## MATERIAL
□ □ □ □

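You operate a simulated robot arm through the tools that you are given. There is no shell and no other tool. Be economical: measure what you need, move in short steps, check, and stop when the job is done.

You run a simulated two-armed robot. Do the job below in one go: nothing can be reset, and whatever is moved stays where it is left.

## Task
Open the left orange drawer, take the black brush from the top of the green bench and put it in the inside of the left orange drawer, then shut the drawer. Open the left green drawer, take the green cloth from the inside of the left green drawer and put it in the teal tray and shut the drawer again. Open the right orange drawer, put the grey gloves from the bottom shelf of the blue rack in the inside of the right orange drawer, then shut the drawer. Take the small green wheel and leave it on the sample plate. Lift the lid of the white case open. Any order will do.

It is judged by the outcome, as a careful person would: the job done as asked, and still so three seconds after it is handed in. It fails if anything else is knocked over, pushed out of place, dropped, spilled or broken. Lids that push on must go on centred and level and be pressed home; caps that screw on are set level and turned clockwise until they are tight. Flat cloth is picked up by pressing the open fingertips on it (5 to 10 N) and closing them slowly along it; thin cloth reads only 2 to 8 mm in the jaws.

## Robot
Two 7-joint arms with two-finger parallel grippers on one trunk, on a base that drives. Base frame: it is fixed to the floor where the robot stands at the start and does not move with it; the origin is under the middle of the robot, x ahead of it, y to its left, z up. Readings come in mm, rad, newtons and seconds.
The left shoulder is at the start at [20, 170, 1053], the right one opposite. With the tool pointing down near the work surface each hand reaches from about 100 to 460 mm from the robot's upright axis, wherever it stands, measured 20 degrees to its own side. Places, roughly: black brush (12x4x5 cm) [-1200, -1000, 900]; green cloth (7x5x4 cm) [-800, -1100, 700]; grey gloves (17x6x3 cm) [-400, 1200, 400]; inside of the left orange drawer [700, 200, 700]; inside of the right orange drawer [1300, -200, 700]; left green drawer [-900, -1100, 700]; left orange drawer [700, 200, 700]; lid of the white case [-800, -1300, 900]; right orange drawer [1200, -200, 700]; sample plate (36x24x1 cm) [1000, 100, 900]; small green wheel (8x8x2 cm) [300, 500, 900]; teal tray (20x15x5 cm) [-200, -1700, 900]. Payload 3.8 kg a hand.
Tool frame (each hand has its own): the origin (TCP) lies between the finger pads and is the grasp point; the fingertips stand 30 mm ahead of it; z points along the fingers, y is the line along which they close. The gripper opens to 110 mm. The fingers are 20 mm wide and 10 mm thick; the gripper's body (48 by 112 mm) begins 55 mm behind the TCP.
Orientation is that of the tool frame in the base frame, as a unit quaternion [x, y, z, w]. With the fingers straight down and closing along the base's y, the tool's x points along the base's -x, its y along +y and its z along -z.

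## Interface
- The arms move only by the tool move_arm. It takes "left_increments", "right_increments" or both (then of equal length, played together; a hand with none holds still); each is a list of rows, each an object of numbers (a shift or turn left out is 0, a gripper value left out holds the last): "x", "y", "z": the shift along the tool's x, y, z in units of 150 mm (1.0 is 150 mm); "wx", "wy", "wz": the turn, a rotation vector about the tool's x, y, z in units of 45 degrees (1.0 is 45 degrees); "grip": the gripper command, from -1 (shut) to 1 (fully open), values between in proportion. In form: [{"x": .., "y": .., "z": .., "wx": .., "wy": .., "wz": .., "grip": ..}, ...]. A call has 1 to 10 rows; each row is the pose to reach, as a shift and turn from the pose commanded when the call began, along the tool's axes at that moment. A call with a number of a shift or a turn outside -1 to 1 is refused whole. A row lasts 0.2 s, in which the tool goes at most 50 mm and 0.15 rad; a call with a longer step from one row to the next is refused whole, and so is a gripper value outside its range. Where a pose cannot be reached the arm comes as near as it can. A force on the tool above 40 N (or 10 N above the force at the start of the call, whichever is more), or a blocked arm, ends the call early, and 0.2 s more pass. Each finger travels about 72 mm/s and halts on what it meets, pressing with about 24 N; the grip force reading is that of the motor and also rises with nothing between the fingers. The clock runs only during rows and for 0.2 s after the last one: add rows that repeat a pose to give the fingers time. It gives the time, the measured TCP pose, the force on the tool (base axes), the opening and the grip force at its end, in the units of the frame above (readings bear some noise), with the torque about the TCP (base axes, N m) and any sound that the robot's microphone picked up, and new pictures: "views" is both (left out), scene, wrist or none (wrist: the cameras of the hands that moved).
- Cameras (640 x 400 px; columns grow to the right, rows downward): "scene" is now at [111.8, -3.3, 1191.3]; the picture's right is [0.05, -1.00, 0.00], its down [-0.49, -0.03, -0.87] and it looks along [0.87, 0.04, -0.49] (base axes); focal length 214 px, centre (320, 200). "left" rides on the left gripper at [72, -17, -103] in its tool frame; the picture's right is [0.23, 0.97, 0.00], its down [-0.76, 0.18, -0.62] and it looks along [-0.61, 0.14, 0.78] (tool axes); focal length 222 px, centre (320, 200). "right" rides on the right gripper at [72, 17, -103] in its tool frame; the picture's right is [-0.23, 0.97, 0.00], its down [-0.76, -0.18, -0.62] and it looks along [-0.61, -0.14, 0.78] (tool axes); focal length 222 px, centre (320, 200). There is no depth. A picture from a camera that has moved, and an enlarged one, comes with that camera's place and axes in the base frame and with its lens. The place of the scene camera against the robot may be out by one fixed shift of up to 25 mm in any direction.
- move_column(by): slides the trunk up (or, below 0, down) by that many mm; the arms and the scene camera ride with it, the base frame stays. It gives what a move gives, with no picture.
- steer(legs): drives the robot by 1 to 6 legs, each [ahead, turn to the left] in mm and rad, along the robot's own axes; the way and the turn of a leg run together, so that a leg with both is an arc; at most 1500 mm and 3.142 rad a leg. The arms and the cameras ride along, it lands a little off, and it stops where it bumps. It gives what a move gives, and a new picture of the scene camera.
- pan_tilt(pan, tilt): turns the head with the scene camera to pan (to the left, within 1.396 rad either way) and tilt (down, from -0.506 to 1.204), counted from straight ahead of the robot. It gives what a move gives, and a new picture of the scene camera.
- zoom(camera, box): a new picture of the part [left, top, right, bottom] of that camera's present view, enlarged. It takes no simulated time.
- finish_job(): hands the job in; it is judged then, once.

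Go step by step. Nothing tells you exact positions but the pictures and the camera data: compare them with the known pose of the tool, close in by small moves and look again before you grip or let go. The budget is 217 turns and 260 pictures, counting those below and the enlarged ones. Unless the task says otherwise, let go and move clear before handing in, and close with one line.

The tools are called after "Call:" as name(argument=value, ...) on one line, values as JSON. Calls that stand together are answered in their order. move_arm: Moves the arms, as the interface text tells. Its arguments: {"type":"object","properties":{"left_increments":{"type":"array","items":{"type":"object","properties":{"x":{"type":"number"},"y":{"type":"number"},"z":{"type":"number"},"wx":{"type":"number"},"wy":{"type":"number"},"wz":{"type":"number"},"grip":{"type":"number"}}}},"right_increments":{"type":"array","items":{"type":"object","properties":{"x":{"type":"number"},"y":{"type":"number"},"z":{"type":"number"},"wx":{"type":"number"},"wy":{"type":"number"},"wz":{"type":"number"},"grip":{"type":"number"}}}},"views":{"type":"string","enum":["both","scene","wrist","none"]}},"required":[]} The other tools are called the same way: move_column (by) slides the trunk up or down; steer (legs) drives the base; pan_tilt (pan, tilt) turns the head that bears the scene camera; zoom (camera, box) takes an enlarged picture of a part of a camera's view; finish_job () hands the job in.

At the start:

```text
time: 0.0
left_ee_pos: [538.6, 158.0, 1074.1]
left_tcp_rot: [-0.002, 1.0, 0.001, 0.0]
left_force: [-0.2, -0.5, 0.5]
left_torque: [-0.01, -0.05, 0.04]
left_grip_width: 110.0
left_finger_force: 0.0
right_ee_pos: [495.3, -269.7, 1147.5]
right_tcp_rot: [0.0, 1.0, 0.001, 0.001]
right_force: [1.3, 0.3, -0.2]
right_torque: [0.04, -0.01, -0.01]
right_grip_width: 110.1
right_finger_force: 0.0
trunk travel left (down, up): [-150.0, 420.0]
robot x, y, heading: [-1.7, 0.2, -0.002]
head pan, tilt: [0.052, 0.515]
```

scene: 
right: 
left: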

□ □ □ □

## PROVIDED PASSAGE

Fue un 1 de noviembre del 1938 cuando Geoffrey Firmin conoció el infierno. Lo recuerdan Jacques Laruelle y el doctor Vigil, que lo vieron caer hasta el abismo, en el casino Ciudad de la Selva de Cuernavaca, una ciudad mexicana que nace en la ladera del Popocatépetl, el volcán que tuvo que sortear Cortés y su expedición antes de entrar en Tenochtitlan.

El señor Firmin acababa de ser despedido de su puesto de cónsul británico. Ante la ausencia de perspectiva, con un matrimonio roto por la traición de su mujer con su hermanastro, acude al único lugar en el que ha sido feliz en la ciudad. En una terraza del Casino se abraza a una botella de mezcal y en silencio contempla tras la cristalera una procesión de muertos. Son recuerdos y fantasmas que lo persiguen y que testimonian una vida plagada de fracasos.

□ □ □ □

## TASK INSTRUCTIONS
1. Locate "Fue un 1 de" and "plagada de fracasos." in the provided passage, and write out these words with everything between them.
2. Give the continuation of the provided passage.

## ANSWERS PROVIDED
1.
Fue un 1 de noviembre del 1938 cuando Geoffrey Firmin conoció el infierno. Lo recuerdan Jacques Laruelle y el doctor Vigil, que lo vieron caer hasta el abismo, en el casino Ciudad de la Selva de Cuernavaca, una ciudad mexicana que nace en la ladera del Popocatépetl, el volcán que tuvo que sortear Cortés y su expedición antes de entrar en Tenochtitlan.

El señor Firmin acababa de ser despedido de su puesto de cónsul británico. Ante la ausencia de perspectiva, con un matrimonio roto por la traición de su mujer con su hermanastro, acude al único lugar en el que ha sido feliz en la ciudad. En una terraza del Casino se abraza a una botella de mezcal y en silencio contempla tras la cristalera una procesión de muertos. Son recuerdos y fantasmas que lo persiguen y que testimonian una vida plagada de fracasos.

2.
El día de muertos en México es una puerta abierta entre la vida y el más allá. Es una jornada de fiesta, de celebración y de ritual. Los vivos entablan conversación con los ausentes. Les ponen velas en sus tumbas y cantan mientras beben tequila. Pero tras el folclore hay un sentimiento de aceptación del duelo extremadamente complejo. México mira directamente a los ojos a la Catrina, la calavera vestida de mujer que encarna a la muerte (y que tan bien dibujara Posada), y la invita a convivir con ellos.

En este punto Malcolm Lowry escribió Bajo el volcán, una novela íntima, casi autobiográfica, que retrata la caída de un hombre en la desesperación más absoluta. Mucha relación existe entre el escritor inglés y la genialidad. La novela, publicada en 1947 y versionada varias veces en el cine, no tardó en convertirse en un clásico de las letras inglesas y en un libro de culto que durante generaciones se ha ido acumulando en las bibliotecas de todos los amantes de las novelas oscuras. Porque Bajo el volcán no es un libro fácil, pero sí agradecido.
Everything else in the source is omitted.